The reason behind my feelings.... you guessed it. I know that I want to teach - that isn't what is in question. The NEW question is WHAT do I want to teach? I see my friends around me falling into different teaching positions and I wonder, which one of these do I fit?

To answer a few of my own questions.... My original thought behind teaching was to teach English/Language Arts. I also think I'd prefer Middle School aged children, maybe 4-8. The options for certification are 4-8 or 6-12. I could see upper level elementary, I could also see high school. Maybe I could get an add-on to teach some of the other grades since you have to choose?

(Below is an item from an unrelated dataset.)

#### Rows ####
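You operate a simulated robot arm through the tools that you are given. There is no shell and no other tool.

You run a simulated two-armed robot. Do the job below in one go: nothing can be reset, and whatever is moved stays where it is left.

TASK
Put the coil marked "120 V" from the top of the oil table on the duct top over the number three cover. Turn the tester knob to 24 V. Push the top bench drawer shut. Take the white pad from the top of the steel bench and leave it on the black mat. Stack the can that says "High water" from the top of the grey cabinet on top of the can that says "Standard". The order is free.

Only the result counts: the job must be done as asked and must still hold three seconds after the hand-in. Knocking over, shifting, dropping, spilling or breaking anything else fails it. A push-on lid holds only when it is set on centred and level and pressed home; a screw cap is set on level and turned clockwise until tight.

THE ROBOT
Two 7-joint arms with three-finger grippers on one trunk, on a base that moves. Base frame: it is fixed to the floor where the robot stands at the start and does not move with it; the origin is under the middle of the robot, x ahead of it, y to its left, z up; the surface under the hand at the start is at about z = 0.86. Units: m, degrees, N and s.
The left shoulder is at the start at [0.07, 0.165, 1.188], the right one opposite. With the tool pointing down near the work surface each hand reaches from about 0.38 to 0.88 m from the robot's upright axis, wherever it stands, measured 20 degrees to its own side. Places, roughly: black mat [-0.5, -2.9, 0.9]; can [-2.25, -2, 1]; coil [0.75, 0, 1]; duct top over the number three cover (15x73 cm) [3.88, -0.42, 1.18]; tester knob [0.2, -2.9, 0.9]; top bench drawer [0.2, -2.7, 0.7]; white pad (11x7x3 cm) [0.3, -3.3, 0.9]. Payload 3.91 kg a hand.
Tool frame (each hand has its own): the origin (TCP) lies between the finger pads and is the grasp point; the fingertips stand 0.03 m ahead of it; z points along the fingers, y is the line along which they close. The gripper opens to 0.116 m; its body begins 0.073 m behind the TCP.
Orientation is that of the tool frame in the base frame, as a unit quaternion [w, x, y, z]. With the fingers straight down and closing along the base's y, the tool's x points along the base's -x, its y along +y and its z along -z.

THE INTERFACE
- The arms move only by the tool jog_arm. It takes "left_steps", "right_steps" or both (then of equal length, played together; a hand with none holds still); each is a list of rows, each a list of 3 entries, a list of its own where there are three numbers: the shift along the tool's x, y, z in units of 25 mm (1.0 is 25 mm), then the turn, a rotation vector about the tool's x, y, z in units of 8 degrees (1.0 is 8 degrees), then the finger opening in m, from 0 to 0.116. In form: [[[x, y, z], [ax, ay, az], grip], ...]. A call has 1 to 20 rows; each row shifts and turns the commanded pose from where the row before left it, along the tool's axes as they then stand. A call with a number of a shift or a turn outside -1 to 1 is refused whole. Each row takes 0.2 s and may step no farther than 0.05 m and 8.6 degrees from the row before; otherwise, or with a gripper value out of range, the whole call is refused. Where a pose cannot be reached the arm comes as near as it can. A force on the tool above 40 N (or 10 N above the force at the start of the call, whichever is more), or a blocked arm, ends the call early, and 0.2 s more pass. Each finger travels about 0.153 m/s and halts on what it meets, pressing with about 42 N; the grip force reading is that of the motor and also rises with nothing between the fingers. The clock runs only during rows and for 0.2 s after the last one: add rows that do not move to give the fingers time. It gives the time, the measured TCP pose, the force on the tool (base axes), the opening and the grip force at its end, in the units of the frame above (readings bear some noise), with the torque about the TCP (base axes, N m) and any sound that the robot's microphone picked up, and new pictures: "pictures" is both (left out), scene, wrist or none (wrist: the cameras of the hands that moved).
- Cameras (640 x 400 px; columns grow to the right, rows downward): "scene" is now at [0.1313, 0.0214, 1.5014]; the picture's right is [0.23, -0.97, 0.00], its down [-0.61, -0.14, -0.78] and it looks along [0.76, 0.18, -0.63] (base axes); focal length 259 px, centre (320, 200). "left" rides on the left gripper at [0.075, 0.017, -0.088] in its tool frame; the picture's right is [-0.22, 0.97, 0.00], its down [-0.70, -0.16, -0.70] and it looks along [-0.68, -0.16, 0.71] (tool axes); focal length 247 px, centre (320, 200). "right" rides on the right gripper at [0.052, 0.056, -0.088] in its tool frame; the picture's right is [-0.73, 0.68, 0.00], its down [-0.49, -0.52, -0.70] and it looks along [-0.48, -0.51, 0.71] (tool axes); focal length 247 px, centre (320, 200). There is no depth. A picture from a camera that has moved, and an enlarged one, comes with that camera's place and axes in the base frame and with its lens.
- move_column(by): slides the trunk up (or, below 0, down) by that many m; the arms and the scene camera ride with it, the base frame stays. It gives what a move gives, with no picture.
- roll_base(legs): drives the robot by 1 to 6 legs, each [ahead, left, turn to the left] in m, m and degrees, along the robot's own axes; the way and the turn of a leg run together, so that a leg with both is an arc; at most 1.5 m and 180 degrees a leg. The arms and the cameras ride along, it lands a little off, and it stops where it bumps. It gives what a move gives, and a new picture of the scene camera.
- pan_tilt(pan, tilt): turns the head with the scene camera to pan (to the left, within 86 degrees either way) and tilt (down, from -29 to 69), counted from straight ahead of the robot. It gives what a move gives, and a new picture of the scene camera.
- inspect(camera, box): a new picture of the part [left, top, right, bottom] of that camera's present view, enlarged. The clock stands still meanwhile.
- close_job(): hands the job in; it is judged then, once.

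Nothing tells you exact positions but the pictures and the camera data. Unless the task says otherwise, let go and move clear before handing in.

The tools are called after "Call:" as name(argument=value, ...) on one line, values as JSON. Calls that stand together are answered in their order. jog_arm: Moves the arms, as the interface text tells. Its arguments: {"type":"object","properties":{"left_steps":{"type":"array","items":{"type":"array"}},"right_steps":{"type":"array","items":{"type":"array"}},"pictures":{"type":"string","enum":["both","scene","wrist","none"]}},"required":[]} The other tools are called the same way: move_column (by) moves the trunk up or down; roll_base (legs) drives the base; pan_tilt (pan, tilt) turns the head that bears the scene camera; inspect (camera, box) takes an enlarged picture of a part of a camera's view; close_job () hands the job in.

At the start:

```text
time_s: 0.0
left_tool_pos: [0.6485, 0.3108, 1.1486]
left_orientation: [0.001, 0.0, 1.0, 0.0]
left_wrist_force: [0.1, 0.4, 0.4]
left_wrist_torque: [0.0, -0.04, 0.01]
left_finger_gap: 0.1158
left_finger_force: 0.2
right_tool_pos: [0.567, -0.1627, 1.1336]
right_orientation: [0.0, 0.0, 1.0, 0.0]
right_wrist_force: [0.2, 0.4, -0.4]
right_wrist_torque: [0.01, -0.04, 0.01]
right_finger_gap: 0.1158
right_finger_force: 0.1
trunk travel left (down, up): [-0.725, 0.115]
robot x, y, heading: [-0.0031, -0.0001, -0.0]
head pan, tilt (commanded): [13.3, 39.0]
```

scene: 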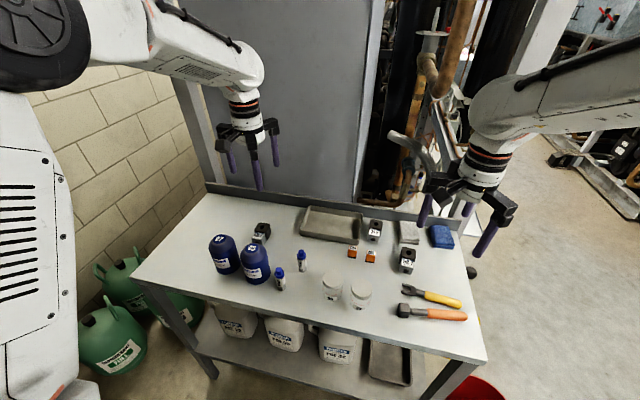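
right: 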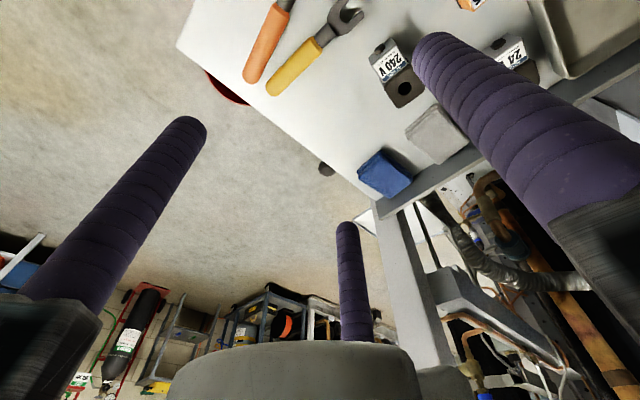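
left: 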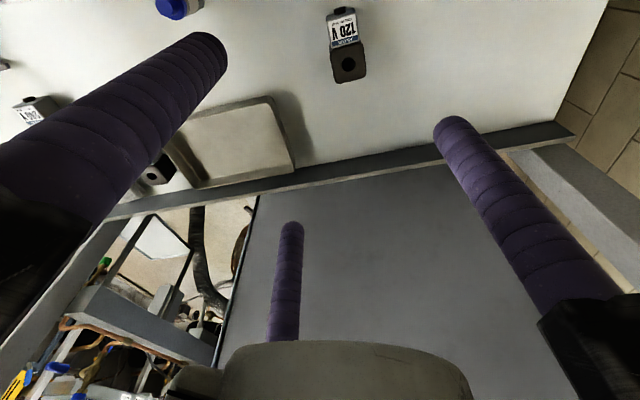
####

Back to my rambling. I could also see myself enjoying the difference I could make in Special Education. I can honestly see *both* of those being extremely viable options. So where do I go? Do I let current trends sway me and go for the Special Ed. or do I let my absolute *true* passion (English/Writing/Grammar, etc) carry me and just pray I get offered a job in my specialty? OR do I do both....eventually? I could get my M.A.T. in either Middle Grades LA or Special Education (General Curriculum.) Either of these could make me happy. I could follow that up with either an add-on endorsement (usually 12-ish hours) in the opposite field or an Ed.S. in the opposite. It's really quite confusing. I know that if I taught Special Ed. I would also still want to focus on English/Language Arts. *sigh* Who knows.

I'm at least glad I have narrowed down the field and feel confident in that. I'm truly glad about that. What brought up these questions is probably the fact that despite being OVER qualified (education wise) I still have not and cannot get a Para job. :( It makes me sad.